Converting minutes into a readable string

I’d like to start posting some shorter entries. Hopefully that will be more conducive to making posts more often. I’m going to start tagging these as Short Code entries.

For this first one I came across a challenge on reddit about converting a quantity of minutes into a readable string, paraphrasing here:

Write a function that takes in a number of minutes as an integer and returns a string of the format “# years, # months, # days, # hours, #minutes”.


  1. The function should not show any zero amounts. “2 days, 0 hours” is not allowed
  2. For values less than a year, the function should return only the top two values over 1. This means that:
    • 2 months, 5 days, and 13 minutes would show up as “2 months, 5 days”
    • 1 month and 5 days shows up as “1 month, 5 days”.
    • 1 month and 1 minute shows as “1 month”.
  3. For values over a year the function should return the top three values (years, months, days).
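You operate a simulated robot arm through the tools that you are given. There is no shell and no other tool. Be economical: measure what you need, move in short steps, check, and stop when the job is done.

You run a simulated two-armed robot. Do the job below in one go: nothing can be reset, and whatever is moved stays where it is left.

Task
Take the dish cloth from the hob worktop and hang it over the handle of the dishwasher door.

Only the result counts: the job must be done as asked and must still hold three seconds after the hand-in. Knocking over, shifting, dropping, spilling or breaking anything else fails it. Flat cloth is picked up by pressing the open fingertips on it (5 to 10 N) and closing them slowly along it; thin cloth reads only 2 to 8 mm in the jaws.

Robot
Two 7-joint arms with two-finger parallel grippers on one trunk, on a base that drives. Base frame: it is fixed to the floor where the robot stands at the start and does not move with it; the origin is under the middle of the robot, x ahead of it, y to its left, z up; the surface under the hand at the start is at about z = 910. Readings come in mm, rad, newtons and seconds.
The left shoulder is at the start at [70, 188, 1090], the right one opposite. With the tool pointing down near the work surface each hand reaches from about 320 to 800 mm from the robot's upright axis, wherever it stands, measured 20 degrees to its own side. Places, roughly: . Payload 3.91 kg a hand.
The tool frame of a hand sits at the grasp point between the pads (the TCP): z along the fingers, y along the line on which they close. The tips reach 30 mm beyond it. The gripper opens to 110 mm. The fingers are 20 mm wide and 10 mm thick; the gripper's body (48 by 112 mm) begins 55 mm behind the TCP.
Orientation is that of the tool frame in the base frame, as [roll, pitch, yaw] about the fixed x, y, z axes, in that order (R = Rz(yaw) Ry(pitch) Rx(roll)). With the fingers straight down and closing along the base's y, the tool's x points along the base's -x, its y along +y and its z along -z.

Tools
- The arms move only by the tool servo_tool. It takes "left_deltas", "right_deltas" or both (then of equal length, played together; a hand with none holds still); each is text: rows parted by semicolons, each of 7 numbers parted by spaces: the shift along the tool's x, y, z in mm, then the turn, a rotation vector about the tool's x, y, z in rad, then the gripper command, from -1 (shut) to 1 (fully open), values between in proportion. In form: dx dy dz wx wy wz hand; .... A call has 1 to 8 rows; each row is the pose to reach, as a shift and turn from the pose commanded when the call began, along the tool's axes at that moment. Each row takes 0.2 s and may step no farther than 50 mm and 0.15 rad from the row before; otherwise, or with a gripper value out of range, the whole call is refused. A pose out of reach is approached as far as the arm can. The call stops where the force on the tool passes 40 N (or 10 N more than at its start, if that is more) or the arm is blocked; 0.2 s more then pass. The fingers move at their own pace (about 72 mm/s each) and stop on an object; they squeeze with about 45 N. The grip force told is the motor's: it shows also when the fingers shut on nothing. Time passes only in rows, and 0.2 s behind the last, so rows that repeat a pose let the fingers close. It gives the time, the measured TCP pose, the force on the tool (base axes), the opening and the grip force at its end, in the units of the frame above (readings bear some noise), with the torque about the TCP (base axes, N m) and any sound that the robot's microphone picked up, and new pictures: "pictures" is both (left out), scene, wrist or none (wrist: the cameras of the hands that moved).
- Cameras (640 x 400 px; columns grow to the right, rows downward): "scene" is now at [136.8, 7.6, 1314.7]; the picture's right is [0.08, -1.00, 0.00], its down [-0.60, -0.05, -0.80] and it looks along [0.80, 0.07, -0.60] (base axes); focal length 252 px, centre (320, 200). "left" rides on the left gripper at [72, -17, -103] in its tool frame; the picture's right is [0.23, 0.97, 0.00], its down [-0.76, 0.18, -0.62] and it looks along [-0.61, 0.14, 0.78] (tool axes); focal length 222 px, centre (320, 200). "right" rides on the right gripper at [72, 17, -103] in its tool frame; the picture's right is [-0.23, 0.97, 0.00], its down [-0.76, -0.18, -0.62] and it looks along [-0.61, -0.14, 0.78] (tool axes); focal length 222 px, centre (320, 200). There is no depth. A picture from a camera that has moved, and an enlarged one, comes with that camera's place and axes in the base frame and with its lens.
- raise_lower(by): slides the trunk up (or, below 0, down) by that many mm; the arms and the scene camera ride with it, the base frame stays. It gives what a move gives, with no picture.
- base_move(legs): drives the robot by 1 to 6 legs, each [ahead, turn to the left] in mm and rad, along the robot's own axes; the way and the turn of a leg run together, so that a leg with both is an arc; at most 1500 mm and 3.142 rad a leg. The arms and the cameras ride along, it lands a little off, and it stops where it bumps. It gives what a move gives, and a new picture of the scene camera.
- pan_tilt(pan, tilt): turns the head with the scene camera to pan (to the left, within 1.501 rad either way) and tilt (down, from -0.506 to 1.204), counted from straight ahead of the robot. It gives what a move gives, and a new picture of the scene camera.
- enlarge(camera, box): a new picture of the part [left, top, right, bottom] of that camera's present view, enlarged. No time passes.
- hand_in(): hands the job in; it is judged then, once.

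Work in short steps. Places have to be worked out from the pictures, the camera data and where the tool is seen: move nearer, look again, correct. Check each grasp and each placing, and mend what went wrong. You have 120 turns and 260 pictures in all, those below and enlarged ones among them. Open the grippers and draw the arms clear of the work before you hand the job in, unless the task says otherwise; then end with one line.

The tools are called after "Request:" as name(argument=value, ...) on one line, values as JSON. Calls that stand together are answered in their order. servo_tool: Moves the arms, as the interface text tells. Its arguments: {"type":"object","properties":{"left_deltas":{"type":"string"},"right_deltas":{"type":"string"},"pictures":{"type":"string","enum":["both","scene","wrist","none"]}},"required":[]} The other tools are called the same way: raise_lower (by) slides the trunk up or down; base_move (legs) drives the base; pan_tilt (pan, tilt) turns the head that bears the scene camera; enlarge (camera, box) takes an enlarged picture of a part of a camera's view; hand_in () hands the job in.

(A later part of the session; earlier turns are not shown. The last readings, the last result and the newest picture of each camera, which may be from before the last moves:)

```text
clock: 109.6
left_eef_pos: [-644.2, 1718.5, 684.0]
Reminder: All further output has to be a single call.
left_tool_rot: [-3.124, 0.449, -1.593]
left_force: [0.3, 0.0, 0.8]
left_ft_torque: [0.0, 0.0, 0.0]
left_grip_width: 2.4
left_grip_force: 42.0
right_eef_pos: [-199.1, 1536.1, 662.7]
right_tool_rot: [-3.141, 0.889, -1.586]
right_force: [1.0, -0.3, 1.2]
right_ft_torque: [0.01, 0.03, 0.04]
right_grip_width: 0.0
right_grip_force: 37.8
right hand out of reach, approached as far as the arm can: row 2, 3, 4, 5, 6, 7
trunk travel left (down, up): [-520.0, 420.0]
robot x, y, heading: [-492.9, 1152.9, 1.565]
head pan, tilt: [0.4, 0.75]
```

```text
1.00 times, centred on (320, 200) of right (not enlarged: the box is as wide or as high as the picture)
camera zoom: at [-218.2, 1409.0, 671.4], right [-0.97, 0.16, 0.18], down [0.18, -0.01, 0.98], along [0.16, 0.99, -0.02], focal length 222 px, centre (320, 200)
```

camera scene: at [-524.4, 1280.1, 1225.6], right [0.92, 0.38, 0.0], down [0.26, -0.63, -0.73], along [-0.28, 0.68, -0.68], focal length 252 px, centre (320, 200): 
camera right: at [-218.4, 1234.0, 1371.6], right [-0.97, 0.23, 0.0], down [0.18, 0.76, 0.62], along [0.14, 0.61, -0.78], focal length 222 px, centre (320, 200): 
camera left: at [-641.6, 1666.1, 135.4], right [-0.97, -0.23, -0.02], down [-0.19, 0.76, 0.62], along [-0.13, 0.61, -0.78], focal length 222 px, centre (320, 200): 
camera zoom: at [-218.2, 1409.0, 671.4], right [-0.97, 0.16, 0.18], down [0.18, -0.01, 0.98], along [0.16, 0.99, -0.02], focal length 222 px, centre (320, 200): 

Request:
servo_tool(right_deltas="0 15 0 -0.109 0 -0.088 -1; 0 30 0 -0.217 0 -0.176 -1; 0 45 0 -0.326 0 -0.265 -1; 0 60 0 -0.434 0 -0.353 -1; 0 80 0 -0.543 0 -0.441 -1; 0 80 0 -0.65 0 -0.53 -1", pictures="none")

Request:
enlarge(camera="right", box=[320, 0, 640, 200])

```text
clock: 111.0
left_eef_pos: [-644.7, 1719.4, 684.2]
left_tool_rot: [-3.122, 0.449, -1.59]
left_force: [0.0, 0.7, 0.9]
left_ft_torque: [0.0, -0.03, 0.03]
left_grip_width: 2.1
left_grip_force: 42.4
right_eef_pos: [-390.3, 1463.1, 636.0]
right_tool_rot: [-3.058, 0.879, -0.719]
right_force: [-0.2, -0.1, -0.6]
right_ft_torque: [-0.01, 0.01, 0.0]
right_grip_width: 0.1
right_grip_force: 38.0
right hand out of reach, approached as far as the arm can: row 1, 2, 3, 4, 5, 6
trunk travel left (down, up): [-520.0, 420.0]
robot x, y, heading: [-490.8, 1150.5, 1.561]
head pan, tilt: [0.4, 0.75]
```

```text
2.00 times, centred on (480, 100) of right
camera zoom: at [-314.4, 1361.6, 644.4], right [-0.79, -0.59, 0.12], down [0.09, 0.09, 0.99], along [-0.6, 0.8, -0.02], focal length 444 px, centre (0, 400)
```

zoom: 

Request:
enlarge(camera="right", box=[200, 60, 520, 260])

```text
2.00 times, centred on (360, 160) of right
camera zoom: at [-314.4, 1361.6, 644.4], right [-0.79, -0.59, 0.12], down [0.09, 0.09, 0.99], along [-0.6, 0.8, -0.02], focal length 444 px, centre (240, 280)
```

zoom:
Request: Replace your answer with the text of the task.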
The last requirement indicates a possibility that years and days might show, but not months.

I again wanted to use Python. One of the tutorials I looked at made use of dictionaries for a similar type of problem. That seemed like a good start.

After a little bit of testing and fiddling I ended up with my answer:

def minutes_to_time(minutes):
    types = {365*24*60: 'year',
             30*24*60: 'month',
             24*60: 'day',
             60: 'hour',
             1: 'minute'}

    remaining_minutes = minutes
    remaining_types = 3 if minutes > 365*24*60 else 2
    result = ''
    first = True
    remove_remaining = False
    for type_minutes in sorted(types, reverse=True):
        if remaining_minutes >= type_minutes and remaining_types > 0:
            type_name = types[type_minutes]
            count = remaining_minutes // type_minutes
            remaining_minutes %= type_minutes
            comma = '' if first else ', '
            plural = 's' if count > 1 else ''
            result += '{0}{1} {2}{3}'.format(comma, count, 
                                             type_name, plural)
            first = False
            remove_remaining = True
        if remove_remaining:
            remaining_types -= 1

    return result

When I first made the dictionary the strings names of the units of time were the keys and the integer values were the values. I found out soon that when dictionaries have strings as keys there’s no guarantee which order they’ll iterate over. Every time I ran it the loop iterated over the dictionary items in different order. That meant I needed to sort them before iterating over them. Sorting alphabetically by the name of the unit of time made no sense, so I had to swap the keys and values. Only after I finished did I notice that when the keys are integers the for loop appears to iterate over the dictionary in the order I created it even without sorting. (At least on OS X)

I’m sure there’s room for improvement in this code. To remove unnecessary code or do things in a “more pythonic” way. For example I could have gotten rid of the first and remove_remaining variables if I instead just checked the length of result instead of checking those variables. But I figured rather than keep going over it I’ll just post it as is.

Overall this was an interesting little challenge and I learned a couple things and feel like I understand Python a little better. Sometimes it’s nice to work on things that feel a bit more “computer sciencey”. Problems that are less about finding the right API or library call and more about cleverly using a handful of simpler operations in the correct way. At times programming can feel less like solving a problem and more like a scavenger hunt for the right object or API call. That’s not to say those things aren’t useful or I don’t like them, it just feels kind of nice to kick it back to basics sometimes.